В 1928 году Ольга Форш решила написать хронику ДИСКа, назвав её «Ледяной корабль». Об этом замысле она рассказала Чуковскому. Но хроники не получилось. При воплощении идея магическим образом трансформировалась в нечто ирреальное, несколько гротескное, где главы заменили волны, и «Ледяной корабль» превратился в «Сумасшедший», на котором реальные обитатели дома на Мойке спрятались за псевдонимами и отправились в плавание по воспоминаниям одной из них. Кстати, в этом издании читателю не придется гадать, кто скрывается за тем или иным псевдонимом, здесь есть сноски, раскрывающие настоящие имена. Тем же, кто хочет проверить свою эрудицию и сыграть в игру «Угадай реального прототипа», заглядывать в самый низ страниц не стоит. Кто-то угадывается легче, как те, чьи псевдонимы созвучны с настоящими именами и фамилиями или являются шарадами, составленными из них, или связаны с фактами из биографии, а кого-то я бы никогда не узнала в гриме, наложенном автором, как поэтессу Надежду Павлович. Ещё сложнее с теми, кому другие передоверили свои позиции или подробности прошлого.

Что тут реально, а что не устояло перед желанием добавить что-то от себя? Что перепуталось, а что совсем забылось? Не знаю. Можно покопаться в исторических документах и биографиях, что-то отыскать и сопоставить. Но нужно ли? Ведь то, что автору было важно показать, показано. Что хотелось рассказать, рассказано. Торопливо, импульсивно, перескакивая с одного эпизода на другой, так, что может показаться, что целостной истории тут нет. Но связь между рассказами всё же имеется, не прямая, но косвенная. И отдельные истории, что перетекают из волны в волну, сквозь которые пересекает море воспоминаний Ольги Форш её «Сумасшедший корабль», имеются.

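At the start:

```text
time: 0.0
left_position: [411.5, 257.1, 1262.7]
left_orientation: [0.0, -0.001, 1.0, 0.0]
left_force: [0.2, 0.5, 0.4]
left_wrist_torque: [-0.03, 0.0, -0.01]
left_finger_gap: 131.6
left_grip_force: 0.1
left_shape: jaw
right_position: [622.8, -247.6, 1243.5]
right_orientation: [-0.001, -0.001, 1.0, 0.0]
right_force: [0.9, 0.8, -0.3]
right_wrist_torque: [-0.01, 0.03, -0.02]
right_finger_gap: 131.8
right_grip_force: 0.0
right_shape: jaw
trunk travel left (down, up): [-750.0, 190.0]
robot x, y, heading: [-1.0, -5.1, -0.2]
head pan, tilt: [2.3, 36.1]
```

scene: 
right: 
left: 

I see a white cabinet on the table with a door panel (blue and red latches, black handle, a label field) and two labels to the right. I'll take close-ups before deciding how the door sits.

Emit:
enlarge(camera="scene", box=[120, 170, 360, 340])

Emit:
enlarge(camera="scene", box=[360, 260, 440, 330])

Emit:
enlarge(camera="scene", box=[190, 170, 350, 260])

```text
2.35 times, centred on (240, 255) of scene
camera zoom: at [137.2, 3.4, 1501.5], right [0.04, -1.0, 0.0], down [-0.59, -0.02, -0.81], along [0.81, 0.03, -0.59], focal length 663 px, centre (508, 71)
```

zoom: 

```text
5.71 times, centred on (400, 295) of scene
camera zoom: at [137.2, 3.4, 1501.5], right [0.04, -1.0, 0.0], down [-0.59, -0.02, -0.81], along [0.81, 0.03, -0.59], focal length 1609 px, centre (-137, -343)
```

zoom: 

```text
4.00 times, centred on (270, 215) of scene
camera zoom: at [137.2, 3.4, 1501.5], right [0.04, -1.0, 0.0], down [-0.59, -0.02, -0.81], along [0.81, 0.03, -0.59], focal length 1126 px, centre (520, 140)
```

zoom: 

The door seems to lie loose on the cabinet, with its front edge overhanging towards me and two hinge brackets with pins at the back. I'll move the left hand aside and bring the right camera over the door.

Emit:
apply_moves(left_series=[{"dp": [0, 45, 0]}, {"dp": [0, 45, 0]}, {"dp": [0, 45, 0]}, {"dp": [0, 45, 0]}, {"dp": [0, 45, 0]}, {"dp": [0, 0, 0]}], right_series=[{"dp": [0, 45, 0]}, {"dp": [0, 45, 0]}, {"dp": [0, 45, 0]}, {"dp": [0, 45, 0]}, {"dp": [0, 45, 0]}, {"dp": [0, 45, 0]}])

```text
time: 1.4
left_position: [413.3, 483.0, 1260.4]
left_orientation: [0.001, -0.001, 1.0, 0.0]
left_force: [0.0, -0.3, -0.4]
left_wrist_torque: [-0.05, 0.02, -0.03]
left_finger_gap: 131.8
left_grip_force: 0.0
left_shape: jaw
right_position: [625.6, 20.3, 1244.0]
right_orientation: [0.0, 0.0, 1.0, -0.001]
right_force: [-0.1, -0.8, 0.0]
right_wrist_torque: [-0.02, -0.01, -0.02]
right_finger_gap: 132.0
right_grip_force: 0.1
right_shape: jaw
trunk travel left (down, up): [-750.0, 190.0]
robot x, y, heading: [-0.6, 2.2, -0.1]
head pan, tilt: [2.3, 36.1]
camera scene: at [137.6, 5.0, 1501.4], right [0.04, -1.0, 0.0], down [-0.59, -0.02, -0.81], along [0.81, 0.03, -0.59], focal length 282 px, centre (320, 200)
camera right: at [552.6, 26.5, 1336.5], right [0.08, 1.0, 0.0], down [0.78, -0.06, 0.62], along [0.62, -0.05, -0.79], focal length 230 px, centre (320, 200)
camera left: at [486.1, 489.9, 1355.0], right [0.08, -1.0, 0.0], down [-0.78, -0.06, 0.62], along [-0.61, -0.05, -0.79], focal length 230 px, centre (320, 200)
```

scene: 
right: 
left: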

Волны воспоминаний… Они будто живут своей жизнью. Будто Форш дала им полный карт-бланш в выборе траектории движения по морю памяти и даже позволила заглянуть на острова, на которых реальность смешивается с фантазией, и уже не замечаешь, как действительность принимает абстрактные черты. Вот волна-история вначале прибиваются к берегу, описывая события в доме, обстановку в нём, где остатки былой роскоши (буквально) соседствуют с бедностью, проникшей в ранее богатый особняк в виде пайков и буржуек, на растопку которых бывало не хватало дров и вход шли подрамники для холстов. А потом волна, омыв песок воспоминаний реальности, уносит «Сумасшедший корабль» в море воспоминаний абстрактных или к иным островам, где память обращается к эпизодам, произошедшим во Франции или Италии. Такая рваность текста и скачки в пространстве и времени не должны удивлять, Форш в первой волне обозначила то, что:
- предполагает, что будет «взрывать пограничные столбы времени»;
- будет связывать будет связывать события «одной лишь перекличкой персонажей»;
- и не откажется от своего «пристрастия к парадоксу».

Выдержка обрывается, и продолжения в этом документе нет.